You know the film, the one with Leo and the All Saints soundtrack. Yeah, the very same. The Beach, follows an optimistic and slightly delusional English tourist as he travels to Thailand seeking a Utopia. The book reflects the aspirations and dreads of Generation X.
The book covers the dream of utopia, the dangers of authenticity, human selfishness, and the nefarious lengths humans will go to in order to survive. The novel, told in the first person, opens to the protagonist, Richard, discussing how he found out about the beach on Ko Sanh Road while staying in a cheap hotel in Bangkok, Thailand. One day, his neighbor who went by the name Daffy, pinned a map to his door; the map led to a pristine seashore that showed no previous signs of human occupation; the beach is part of a National Park where tourists are not supposed to visit. The following day, Daffy was found dead, ostensibly killing himself. Richard decides to follow the map that Daffy left for him. Travel fiction at its finest.

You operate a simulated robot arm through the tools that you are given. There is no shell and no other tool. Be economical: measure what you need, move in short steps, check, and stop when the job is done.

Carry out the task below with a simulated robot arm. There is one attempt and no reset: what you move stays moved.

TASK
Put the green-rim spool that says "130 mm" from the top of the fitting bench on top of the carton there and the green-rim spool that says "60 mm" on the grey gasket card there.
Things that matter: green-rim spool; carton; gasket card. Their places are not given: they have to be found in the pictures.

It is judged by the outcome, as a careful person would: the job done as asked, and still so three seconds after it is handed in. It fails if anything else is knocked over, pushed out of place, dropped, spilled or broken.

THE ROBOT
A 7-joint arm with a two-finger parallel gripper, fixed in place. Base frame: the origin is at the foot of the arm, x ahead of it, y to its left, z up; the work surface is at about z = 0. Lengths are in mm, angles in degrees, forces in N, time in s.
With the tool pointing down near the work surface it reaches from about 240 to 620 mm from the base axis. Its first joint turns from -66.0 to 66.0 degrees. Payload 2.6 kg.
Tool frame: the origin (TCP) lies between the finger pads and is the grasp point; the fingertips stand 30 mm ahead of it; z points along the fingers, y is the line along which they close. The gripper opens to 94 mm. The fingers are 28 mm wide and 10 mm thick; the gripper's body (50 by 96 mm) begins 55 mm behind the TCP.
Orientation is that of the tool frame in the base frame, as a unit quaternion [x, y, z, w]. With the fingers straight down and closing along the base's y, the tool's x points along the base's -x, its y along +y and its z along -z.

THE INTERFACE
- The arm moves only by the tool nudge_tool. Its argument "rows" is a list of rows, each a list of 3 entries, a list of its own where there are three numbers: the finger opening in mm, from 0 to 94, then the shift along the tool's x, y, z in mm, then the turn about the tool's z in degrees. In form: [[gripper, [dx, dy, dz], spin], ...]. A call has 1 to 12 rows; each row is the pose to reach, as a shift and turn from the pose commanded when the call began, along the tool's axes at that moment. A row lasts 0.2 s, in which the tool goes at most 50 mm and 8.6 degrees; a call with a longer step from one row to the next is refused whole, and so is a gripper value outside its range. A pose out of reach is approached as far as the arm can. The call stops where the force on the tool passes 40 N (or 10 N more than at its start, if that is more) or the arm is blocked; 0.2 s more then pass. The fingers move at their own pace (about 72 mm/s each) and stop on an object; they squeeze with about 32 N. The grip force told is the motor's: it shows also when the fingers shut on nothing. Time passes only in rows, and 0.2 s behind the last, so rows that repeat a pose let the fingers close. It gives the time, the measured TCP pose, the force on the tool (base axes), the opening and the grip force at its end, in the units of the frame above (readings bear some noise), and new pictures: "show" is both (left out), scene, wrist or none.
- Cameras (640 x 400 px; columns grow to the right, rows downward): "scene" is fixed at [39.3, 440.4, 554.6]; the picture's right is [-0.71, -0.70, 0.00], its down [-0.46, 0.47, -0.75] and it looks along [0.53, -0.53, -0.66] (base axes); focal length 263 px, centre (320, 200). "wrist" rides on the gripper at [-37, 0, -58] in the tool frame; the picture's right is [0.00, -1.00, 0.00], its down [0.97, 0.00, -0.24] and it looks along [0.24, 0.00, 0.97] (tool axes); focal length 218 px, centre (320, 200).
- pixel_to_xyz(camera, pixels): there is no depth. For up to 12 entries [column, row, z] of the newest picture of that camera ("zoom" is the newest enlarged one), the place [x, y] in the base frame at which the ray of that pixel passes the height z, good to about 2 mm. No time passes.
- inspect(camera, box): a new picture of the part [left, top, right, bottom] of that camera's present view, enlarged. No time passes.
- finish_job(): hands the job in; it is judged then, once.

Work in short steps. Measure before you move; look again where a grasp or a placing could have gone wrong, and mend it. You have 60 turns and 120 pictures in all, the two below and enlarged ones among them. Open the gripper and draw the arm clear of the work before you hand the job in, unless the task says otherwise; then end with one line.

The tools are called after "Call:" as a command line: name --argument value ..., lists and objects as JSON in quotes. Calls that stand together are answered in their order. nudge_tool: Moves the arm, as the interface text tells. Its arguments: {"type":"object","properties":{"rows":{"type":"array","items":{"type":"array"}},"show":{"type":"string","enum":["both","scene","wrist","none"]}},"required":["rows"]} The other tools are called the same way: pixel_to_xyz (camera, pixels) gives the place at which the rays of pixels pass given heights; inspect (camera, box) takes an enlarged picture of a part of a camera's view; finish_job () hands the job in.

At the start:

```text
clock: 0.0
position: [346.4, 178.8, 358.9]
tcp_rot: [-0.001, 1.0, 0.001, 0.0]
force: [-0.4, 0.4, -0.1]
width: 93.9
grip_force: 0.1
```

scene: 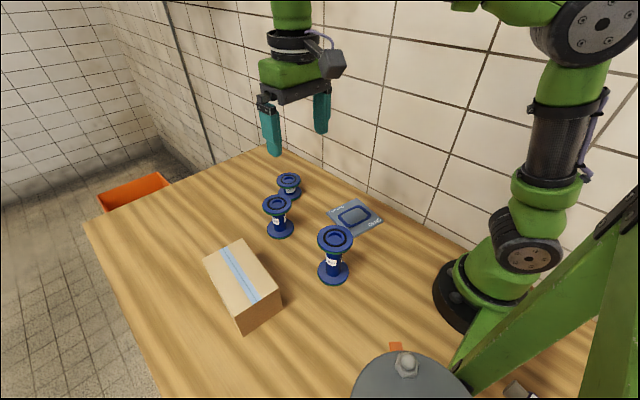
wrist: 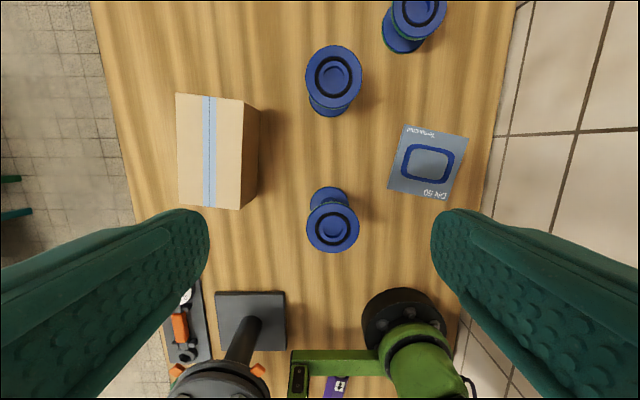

Our final pick is one for the adventurous and by that we don’t necessarily mean in backpacking. Fear and Loathing, also a fabulous film, is wild. So wild. As wild as you could expect from Hunter S Thompson but still. The novel begins 100 miles southwest of Las Vegas.

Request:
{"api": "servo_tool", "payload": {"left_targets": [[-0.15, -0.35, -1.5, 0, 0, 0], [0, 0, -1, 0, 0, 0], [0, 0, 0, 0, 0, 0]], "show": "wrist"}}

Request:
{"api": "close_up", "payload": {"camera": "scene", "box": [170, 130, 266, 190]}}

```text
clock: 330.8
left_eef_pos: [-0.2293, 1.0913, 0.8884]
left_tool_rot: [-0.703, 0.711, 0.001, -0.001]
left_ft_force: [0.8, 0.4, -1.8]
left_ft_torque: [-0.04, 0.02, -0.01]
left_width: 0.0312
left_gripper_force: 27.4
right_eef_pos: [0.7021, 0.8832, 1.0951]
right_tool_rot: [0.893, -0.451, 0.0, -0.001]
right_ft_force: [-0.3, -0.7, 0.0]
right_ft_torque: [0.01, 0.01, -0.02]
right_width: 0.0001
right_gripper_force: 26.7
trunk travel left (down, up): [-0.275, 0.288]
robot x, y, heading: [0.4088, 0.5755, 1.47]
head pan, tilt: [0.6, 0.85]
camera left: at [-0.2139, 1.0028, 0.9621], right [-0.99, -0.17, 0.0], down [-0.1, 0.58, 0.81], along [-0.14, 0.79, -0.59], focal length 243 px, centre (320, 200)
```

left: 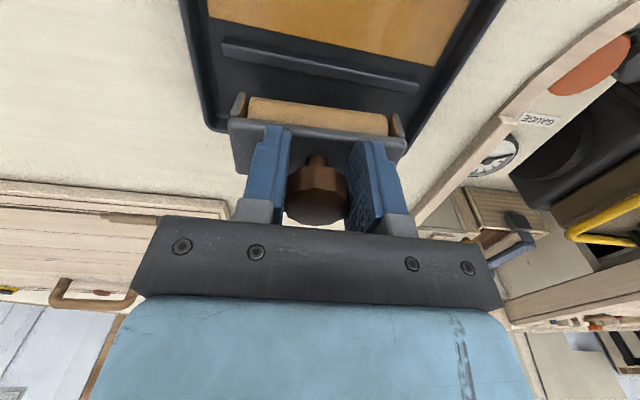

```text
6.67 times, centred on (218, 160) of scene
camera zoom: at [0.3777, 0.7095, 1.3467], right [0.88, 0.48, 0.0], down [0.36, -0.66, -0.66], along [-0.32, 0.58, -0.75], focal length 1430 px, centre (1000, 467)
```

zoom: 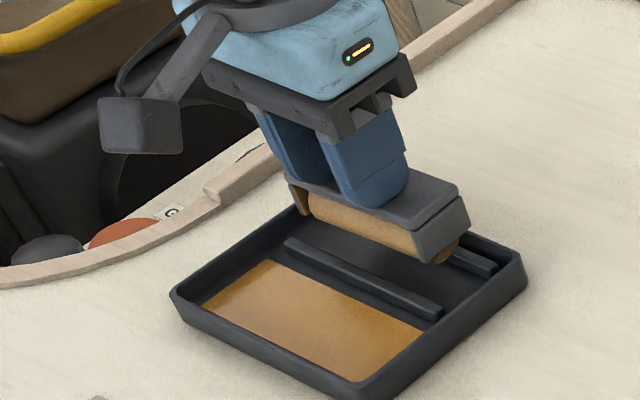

The narrator, Raoul Duke, is driving a bright red convertible. Both he and his passenger (who is also his lawyer) have taken a large amount of drugs and are just starting to feel the effects. Duke explains that he is a journalist on a contract to cover the Mint 400 motorcycle race in Las Vegas. He has brought his attorney friend along for the weekend. The men have amassed a huge stockpile of drugs in the trunk of their rental car, including ether, amyls, cocaine, pills, LSD, and marijuana. On the way to Vegas, the two men pick up a young hitchhiker. However, they quickly frighten him with their erratic behavior and he leaps out of the convertible. The rest of the book details the tricky situations and drug fuelled antics they end up in. So, although we can leave the drugs, we would love the Las Vegas travel!